DTH: What was your biggest career breakthrough and the biggest career setback?
SJ: The biggest breakthrough was getting "The Daily Show" job. I was working as a kindergarten teacher in New York City at a private school called the Grace Church School. I had done little jobs here and there in TV, but in a lot of ways it didn’t look like it was working out for me. ...
Once ("The Daily Show") happened, I kind of felt like the years of telling my parents that I’m just going to give it one more year before I go back to grad school had come to an end. The thing that I wanted to happen had finally happened. There are plenty of ups and downs since then, but I can’t remember a time in my adult life that I was more excited than when I got that job.
Biggest setback — the two years after I left "The Daily Show" were harder than I thought they’d be. It was humbling — you’re constantly being humbled in this job. You can write something that does well, and then the next thing you write falls flat. Hopefully you get more and more chances, so you get chances to prove yourself again and then fail again.
... You always kind of feel that when you’re doing a job like this, that it could kind of end at any moment, and the reality is it can. I had those five years at "The Daily Show" when I thought I kind of dodged a bullet. The feeling of failure of having to go back to North Carolina with my tail between my legs — that could come back at any moment. It was only those two years after "The Daily Show" that I really realized that was true.

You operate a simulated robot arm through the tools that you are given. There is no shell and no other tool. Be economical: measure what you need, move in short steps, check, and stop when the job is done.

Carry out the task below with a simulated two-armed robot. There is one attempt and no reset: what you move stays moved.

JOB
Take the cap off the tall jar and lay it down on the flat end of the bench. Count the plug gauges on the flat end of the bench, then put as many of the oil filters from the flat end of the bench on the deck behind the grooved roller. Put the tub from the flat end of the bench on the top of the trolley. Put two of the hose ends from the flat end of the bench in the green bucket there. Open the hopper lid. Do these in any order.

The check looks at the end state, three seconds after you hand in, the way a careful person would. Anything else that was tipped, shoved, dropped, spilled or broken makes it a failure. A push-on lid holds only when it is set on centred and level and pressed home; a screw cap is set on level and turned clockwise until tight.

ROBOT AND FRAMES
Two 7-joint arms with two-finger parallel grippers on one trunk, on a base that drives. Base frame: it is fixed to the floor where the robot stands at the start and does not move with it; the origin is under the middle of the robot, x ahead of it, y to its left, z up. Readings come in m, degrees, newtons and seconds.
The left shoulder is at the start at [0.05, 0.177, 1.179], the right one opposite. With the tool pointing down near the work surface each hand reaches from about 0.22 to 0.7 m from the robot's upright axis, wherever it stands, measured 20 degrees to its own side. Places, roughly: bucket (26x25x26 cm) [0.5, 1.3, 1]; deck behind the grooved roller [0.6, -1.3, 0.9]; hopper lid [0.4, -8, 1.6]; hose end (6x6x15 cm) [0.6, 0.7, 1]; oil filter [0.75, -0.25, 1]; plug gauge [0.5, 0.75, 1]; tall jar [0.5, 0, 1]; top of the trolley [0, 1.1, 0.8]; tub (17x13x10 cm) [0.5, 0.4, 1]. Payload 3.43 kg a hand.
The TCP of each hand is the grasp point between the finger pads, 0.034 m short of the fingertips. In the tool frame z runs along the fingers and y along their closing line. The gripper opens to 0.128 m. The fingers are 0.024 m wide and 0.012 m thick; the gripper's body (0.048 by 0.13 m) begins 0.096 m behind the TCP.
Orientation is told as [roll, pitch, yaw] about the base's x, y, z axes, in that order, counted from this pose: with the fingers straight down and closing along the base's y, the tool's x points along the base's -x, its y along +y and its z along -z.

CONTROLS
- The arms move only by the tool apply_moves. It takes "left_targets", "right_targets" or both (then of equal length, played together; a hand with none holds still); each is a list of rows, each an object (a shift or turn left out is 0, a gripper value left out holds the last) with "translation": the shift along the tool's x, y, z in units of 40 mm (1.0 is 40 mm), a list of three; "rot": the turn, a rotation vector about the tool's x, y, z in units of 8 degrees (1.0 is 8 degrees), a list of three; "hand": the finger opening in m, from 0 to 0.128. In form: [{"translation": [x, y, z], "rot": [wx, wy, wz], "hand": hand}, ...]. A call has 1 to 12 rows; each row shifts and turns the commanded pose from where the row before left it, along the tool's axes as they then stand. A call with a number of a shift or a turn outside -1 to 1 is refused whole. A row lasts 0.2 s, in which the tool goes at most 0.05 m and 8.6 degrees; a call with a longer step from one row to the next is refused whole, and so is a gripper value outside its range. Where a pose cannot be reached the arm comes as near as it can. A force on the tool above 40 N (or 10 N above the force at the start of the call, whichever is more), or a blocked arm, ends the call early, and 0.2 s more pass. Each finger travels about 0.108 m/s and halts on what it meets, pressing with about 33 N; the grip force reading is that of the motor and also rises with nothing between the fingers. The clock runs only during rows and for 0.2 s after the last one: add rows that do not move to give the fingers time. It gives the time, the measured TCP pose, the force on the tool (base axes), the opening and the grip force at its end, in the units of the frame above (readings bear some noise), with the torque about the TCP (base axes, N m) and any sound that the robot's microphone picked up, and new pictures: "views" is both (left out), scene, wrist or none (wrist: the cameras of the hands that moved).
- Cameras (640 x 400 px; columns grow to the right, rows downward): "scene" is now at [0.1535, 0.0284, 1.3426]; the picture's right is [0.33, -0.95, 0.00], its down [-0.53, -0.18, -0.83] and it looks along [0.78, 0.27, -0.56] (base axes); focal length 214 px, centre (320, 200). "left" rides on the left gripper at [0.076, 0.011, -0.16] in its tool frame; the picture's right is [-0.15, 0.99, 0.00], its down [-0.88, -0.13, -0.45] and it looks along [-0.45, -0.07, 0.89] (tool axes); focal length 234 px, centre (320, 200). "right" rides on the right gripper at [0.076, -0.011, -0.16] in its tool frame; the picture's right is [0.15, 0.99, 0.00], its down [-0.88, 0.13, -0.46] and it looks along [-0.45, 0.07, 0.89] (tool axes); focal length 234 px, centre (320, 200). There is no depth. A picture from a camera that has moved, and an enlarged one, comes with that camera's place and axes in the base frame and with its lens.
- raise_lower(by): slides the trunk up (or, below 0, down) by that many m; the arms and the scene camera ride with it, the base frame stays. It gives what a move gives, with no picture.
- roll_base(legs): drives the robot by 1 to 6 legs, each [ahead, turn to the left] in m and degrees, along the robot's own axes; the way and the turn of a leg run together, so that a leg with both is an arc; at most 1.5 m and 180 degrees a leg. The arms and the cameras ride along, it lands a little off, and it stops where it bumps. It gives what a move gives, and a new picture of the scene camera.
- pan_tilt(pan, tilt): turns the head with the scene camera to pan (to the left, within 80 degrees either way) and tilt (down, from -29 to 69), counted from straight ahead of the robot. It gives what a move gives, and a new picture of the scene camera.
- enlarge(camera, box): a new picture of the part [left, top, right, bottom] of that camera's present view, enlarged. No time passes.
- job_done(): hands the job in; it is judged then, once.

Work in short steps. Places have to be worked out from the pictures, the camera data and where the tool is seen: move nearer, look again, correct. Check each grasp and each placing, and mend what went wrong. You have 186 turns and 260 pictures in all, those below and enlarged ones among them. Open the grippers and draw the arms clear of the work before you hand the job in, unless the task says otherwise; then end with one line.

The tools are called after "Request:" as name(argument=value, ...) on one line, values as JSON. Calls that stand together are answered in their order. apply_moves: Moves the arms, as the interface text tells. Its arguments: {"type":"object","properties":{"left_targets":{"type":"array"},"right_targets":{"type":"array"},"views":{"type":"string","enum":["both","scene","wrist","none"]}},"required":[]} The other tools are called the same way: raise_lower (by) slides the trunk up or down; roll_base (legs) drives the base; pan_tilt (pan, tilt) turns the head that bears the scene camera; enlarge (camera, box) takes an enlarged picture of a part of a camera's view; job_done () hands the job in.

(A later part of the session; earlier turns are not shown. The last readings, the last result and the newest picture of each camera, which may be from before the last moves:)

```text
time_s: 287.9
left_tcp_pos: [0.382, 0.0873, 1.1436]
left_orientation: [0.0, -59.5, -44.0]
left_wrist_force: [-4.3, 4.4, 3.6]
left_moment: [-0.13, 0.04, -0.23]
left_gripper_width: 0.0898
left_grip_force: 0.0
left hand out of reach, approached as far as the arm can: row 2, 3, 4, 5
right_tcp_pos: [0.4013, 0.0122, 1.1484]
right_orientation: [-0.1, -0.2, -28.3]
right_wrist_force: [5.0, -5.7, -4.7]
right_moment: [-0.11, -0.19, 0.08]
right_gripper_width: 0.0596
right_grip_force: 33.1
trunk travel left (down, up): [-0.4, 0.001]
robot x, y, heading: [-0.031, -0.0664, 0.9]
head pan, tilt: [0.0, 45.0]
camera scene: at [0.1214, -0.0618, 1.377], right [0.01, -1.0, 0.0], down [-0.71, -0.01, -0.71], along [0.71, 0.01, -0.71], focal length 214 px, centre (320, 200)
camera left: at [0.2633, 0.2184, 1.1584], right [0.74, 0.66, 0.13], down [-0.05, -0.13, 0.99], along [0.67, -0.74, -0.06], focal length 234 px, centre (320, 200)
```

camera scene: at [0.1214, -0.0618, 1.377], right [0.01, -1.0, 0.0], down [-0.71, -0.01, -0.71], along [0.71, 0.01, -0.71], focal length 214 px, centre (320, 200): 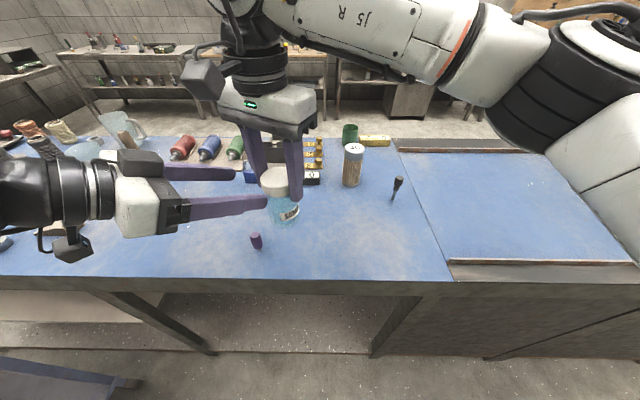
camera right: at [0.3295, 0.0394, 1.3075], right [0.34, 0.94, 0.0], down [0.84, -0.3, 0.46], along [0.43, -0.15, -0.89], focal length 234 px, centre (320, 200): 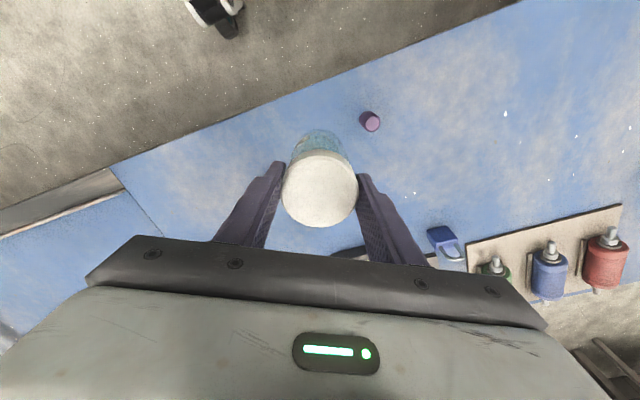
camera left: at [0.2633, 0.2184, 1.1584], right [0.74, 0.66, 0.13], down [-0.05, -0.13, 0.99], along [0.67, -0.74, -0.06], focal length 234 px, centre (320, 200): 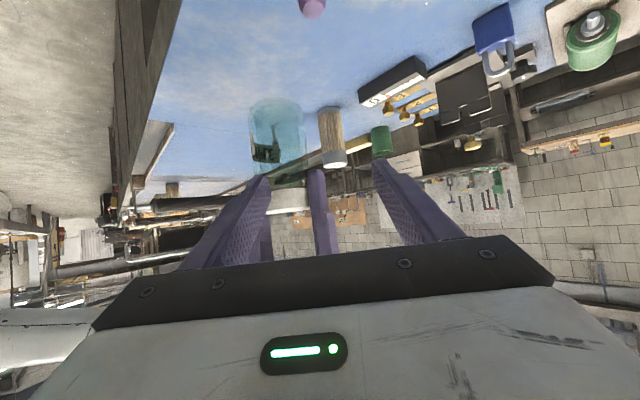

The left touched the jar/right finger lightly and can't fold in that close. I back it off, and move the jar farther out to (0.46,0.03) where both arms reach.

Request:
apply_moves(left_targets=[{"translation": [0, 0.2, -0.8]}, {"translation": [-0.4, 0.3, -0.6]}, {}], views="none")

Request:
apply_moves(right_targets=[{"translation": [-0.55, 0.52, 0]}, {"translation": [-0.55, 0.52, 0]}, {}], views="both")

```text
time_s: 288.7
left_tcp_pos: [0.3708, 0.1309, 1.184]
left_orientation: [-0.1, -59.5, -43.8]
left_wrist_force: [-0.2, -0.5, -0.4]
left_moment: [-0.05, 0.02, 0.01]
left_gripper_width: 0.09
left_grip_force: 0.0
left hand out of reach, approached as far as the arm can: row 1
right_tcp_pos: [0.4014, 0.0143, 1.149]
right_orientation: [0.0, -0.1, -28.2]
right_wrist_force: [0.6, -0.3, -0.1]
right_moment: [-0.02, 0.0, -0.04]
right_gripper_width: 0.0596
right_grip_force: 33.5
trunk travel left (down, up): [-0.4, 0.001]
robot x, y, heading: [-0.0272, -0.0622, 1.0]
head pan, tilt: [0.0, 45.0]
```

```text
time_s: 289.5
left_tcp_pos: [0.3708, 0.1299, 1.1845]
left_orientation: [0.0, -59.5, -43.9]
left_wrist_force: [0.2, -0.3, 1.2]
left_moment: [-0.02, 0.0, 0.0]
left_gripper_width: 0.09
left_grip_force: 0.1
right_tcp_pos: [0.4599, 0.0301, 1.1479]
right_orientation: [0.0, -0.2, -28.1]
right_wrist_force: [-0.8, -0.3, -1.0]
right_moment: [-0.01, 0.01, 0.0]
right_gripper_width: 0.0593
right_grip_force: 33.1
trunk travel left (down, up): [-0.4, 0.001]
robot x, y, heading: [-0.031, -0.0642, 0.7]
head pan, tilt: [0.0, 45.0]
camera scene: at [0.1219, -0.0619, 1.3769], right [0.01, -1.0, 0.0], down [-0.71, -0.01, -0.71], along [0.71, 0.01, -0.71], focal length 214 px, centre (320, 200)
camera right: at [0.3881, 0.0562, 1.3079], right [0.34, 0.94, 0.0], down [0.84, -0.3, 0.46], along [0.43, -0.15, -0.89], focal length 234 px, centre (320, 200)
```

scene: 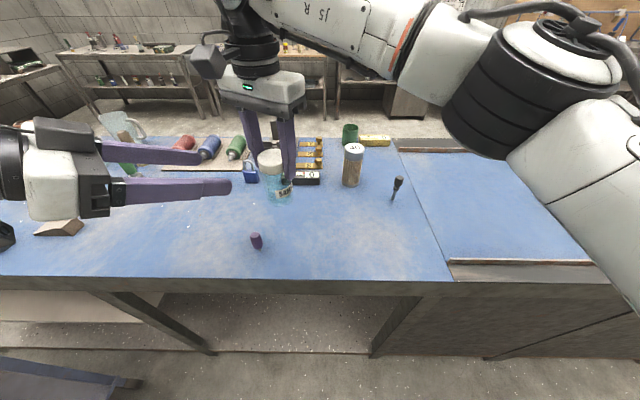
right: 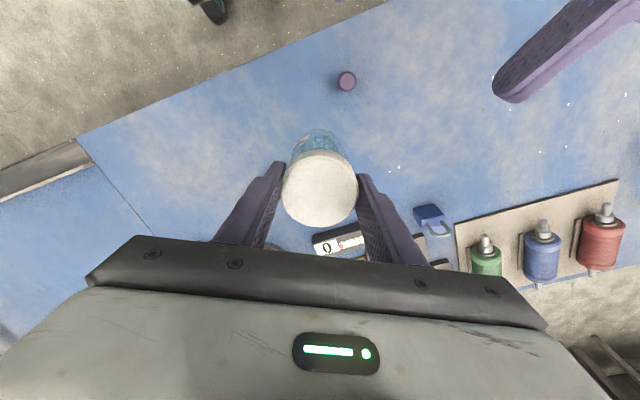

DTH: How has winning Emmys, if at all, changed your career? Do you feel more pressure?
SJ: I’ll tell you what, I don’t think it changes it at all. It feels really good, it’s very exciting and there’s a lot of adrenaline when you get to go up on stage and you feel really validated. But then you kind of realize that — you couldn’t tell me who won the Emmy for best comedy last year. No one remembers. It’s not the life-changing event that people who see you on the Emmys might think it is, as much as you might want it to be. This might be less sexy than what you’re looking for. I have those statuettes now, and when people come over for a party or something, it’s good to have because people like to pick them up and pose with them. I started sending them to my family now — my parents have one and my sister has one, so they probably have fun with them. I had a friend once who borrowed one of the Emmys to go on a first date to try to impress somebody with it. It didn’t work of course; it was just totally weird that he had an Emmy and didn’t win it. Yeah it’s exciting, but then you realize that you still have to go into work the next day.
DTH: What comedy has been the most influential on your writing?
SJ: What’s shaped my sense of humor — there’s a guy named Chris Elliott who had a show called "Get a Life" when I was a kid. It was on Fox, it was a very short-lived show, but a lot of really brilliant people came out of it. That was the show that made me laugh the hardest and maybe, along with SNL and David Letterman, really shaped my sense of humor the most. It’s very, very silly and stupid, but it still holds up today. It’s a mix of total stupidity and brilliance. Even when I was in high school, the show had been off the air for a while, so kids — comedy nerds — would like trade VHS tapes of "Get a Life."
DTH: What’s your advice for college students who want to pursue comedy writing or the TV business in general?
SJ: I think these days, you should definitely do whatever you can online. Try to make videos and get on Twitter if that’s your strength, and try to get a little audience going. There’s no better way to learn than by just doing it. Don’t be afraid to fail because that is a natural part of it.
Something that’s truer today than when I started is that you can curate your life on Instagram or Facebook and only show people the good stuff. It’s easy to believe that no one is failing everywhere. It seems like everyone is just having amazing luck and amazing fortune wherever they go, but it’s just not true if you’re going to get better at something. You have to put stuff out there that not everyone is going to love and you just have to accept that not everyone is going to love it.